On abordait donc le dernier opus made in Despentes avec un méchant a priori, pensant qu'une diva des lettres contemporaines – certes pas Colette, certes pas Beauvoir -, habile au jeu de la provoc' vociférante (sexe, viol et rock n' roll) n'était plus la plus mal lotie au royaume des souffrances féminines. On osait même penser que c'était chez elle comme un art de vivre, sinon un fond de commerce, la va-tout pornographique, la rage née du viol, le choix de la prostitution, tout un habitus brodé de colère et nourri de lectures ad hoc, que l'auteure cite d'ailleurs : Norma Jane Almodovar (Cop to Call Girl, 1993), Carole Queen (Real, Live, Nude Girl, 1997), Scarlot Harlot (Unrepentant Whore, 2004), Margot St James (cit.p.90), mais aussi Judith Butler (Gender trouble, 1990)... Comme l'hallucination intellectualisée et universalisante d'un malheur passé : «j'ai souffert or je suis femme, donc toute femme doit ou bien a dû souffrir comme moi». «Souffrir, et ne rien pouvoir faire d'autre. C'est Damoclès entre les cuisses.»

Bref, on se la jouait condescendant, voire paternaliste. «T'exagère, Virginie, quand même, de quoi tu manques ?!». «La dichotomie mère/putain est tracée à la règle sur le corps des femmes, façon carte d'Afrique». Bien dit mais déjà vu, et frelaté, non ?...

Et puis... Au fil de lettres écrites parfois au sang, la vie de Despentes s'étoffe. On y comprend la douleur, la haine même d'une femme qui, aujourd'hui encore, n'est jamais qu'une femme... On y découvre Despentes et ce qui fait la poète enragée actuelle. Le moment/viol d'abord : «Impossible. Il est fondateur. De ce que je suis en tant qu'écrivain, en tant que femme qui n'en est plus tout à fait une. C'est en même temps ce qui me défigure, et ce qui me constitue.» Le choix de la prostitution ensuite, tout un palimpseste de vie qui, couche après couche, a fait la femme actuelle, jusqu'au recul final, sous forme d'essai, empruntant beaucoup aux théories queer, aux gender studies et maints cas d'école plutôt anglo-saxons (voir la bibliographie en fin d'ouvrage).

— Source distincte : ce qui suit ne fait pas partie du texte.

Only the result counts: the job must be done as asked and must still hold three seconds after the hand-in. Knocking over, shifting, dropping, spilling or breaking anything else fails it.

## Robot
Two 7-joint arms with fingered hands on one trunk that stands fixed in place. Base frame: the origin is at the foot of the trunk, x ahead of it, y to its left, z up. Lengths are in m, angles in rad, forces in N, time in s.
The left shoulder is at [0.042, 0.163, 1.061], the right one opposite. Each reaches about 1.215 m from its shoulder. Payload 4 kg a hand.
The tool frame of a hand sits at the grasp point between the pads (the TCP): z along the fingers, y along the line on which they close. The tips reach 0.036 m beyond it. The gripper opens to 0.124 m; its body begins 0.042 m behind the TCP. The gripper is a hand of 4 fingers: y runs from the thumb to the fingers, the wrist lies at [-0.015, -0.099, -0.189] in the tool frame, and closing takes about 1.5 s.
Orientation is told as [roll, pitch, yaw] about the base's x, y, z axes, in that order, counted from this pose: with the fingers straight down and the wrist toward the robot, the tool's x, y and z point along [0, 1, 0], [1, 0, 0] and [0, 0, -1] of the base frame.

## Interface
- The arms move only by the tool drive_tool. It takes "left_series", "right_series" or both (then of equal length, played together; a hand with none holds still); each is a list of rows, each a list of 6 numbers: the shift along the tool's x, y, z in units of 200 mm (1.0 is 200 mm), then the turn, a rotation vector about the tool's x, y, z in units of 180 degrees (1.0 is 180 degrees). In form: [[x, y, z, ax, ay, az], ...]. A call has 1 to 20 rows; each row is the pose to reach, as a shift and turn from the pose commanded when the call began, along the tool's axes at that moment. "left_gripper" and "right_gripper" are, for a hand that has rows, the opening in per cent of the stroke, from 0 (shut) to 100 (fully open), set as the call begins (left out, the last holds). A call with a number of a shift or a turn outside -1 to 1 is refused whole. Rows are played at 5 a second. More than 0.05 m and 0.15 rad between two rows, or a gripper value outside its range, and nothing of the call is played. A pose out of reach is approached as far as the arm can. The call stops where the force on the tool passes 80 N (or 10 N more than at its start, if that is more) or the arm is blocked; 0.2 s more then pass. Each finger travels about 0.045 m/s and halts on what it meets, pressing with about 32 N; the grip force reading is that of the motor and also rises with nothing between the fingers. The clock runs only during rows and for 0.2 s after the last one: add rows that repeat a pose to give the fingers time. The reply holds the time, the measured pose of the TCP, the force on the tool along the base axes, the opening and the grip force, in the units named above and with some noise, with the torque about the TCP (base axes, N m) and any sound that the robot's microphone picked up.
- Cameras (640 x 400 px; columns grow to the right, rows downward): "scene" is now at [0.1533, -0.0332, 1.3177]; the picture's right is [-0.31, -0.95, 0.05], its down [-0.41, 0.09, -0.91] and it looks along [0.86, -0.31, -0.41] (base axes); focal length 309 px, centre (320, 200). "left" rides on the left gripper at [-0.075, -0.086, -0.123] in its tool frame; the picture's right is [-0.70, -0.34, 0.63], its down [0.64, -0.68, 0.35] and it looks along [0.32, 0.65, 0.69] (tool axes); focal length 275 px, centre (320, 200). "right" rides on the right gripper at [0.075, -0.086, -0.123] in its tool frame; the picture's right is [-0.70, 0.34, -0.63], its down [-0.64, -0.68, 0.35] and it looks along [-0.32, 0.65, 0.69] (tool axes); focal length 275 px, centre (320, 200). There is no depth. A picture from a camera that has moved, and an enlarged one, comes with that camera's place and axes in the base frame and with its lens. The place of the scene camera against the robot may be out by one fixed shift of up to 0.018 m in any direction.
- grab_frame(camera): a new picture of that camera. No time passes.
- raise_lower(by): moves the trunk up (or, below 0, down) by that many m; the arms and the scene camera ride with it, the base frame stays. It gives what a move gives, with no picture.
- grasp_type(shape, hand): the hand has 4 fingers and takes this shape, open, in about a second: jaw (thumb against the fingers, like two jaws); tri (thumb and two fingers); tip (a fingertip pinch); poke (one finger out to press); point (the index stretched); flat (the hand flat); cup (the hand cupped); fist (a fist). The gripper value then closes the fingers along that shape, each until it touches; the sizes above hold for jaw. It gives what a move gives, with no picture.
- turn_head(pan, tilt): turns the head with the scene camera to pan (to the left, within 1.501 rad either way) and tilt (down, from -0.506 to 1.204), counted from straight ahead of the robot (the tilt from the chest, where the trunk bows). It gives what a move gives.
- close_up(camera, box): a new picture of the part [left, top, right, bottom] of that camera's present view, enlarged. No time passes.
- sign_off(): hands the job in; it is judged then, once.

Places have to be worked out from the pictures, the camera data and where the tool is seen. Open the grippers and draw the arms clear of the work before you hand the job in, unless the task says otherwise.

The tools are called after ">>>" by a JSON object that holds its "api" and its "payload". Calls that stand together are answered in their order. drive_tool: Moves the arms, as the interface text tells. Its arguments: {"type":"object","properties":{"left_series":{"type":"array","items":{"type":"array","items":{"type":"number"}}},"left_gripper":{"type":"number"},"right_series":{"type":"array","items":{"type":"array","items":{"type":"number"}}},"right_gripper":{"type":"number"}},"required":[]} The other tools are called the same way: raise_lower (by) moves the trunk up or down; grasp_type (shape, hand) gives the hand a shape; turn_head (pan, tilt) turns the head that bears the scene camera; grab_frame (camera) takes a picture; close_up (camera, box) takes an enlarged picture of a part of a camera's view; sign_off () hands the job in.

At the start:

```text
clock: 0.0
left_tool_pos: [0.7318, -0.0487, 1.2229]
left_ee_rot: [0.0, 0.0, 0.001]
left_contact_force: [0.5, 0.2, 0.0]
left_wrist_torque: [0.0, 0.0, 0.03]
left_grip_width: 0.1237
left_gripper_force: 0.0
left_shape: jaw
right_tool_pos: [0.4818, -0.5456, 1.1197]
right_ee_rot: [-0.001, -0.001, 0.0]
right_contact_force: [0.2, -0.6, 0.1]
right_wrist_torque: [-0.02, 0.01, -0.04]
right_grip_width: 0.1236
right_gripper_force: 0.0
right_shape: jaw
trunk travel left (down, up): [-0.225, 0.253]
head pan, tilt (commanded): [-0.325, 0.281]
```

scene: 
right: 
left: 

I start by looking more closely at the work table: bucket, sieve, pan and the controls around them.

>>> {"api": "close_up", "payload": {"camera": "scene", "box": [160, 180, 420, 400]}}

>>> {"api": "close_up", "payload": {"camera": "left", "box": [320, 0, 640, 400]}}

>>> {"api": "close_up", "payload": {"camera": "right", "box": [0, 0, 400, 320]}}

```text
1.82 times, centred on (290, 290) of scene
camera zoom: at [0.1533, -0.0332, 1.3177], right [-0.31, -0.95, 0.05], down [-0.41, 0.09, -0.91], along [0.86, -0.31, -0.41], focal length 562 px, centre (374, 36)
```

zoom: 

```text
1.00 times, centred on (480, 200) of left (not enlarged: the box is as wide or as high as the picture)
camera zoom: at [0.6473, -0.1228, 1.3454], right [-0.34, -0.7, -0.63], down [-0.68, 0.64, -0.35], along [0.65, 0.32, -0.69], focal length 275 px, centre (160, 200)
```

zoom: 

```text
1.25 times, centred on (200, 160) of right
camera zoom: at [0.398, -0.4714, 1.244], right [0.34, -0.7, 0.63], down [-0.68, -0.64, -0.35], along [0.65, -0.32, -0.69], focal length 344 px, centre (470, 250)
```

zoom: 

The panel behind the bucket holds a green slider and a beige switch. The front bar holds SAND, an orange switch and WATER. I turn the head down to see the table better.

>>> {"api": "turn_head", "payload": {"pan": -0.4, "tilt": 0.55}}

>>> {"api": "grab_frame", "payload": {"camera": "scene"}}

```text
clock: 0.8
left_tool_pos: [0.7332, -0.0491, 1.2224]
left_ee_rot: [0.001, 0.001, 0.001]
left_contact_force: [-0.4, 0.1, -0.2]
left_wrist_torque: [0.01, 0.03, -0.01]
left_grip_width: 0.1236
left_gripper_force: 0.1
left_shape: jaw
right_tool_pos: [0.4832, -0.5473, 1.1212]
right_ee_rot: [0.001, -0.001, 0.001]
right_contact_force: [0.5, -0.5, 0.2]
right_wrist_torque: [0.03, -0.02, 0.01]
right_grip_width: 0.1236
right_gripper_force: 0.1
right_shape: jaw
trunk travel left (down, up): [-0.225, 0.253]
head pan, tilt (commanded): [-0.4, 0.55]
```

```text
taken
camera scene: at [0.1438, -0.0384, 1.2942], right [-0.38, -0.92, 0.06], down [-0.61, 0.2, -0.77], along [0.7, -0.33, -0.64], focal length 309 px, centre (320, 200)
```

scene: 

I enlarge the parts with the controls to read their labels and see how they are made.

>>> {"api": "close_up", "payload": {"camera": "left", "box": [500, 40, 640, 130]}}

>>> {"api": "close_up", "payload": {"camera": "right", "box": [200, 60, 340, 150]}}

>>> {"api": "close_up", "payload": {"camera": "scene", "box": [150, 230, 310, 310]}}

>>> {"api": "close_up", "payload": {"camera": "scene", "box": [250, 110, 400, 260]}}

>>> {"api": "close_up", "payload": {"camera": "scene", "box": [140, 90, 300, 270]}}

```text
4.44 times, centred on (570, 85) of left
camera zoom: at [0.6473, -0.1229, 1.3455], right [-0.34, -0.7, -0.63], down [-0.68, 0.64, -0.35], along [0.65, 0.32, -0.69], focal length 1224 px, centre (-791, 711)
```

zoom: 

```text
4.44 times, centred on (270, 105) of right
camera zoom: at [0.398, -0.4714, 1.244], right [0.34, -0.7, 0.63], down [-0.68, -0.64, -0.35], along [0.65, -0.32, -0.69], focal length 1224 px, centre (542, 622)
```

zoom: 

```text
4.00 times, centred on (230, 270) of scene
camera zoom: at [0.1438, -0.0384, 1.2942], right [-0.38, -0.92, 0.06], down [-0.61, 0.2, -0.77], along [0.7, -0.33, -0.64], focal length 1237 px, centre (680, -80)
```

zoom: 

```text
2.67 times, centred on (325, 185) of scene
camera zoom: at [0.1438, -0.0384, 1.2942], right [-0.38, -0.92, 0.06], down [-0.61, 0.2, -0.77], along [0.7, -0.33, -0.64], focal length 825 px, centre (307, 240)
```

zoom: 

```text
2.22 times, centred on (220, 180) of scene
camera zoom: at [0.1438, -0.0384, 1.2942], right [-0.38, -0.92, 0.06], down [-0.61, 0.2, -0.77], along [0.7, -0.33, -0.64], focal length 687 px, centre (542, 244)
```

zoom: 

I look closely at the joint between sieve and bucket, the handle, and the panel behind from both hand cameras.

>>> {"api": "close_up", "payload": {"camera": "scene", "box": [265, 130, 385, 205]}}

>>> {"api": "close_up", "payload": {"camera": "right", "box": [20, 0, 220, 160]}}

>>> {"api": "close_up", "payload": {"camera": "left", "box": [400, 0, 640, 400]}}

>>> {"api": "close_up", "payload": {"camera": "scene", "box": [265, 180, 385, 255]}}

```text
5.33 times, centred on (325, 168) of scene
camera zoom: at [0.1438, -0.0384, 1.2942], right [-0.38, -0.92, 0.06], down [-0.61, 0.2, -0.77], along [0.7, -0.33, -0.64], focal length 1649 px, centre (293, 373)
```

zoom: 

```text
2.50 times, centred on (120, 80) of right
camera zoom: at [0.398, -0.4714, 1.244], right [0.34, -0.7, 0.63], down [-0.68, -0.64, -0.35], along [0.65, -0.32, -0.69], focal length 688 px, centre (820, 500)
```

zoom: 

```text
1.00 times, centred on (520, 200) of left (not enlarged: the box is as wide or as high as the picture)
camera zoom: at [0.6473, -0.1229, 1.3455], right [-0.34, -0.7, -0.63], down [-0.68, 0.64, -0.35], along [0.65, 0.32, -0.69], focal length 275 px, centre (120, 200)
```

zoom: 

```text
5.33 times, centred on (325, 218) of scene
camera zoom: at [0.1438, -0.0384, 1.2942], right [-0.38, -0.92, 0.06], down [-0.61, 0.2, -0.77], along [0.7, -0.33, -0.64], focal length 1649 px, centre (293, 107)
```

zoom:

Et derrière cette femme, la Femme, toujours incomprise et malmenée, victime et reproductrice de schémas ancestraux reconduits de même par des hommes encore enfants, fils à maman, petits derniers chéris ou fils uniques adorés, n'ayant jamais appris les saveurs du partage, et pour qui, encore et toujours, la femme serait ce trou, cette béance, magicienne au fourneau, méprisée au dehors... Car on peut être magistrate, écrivain ou physicienne et souffrir, à trop aimer, attachée au petit prince devenu tyran. La faute aux mères (Moix dit la même chose dans son dernier essai/roman), la faute aux hommes, la faute aux femmes. Alors, tournons la page...


Thomas Roman
( Mis en ligne le 31/10/2007 )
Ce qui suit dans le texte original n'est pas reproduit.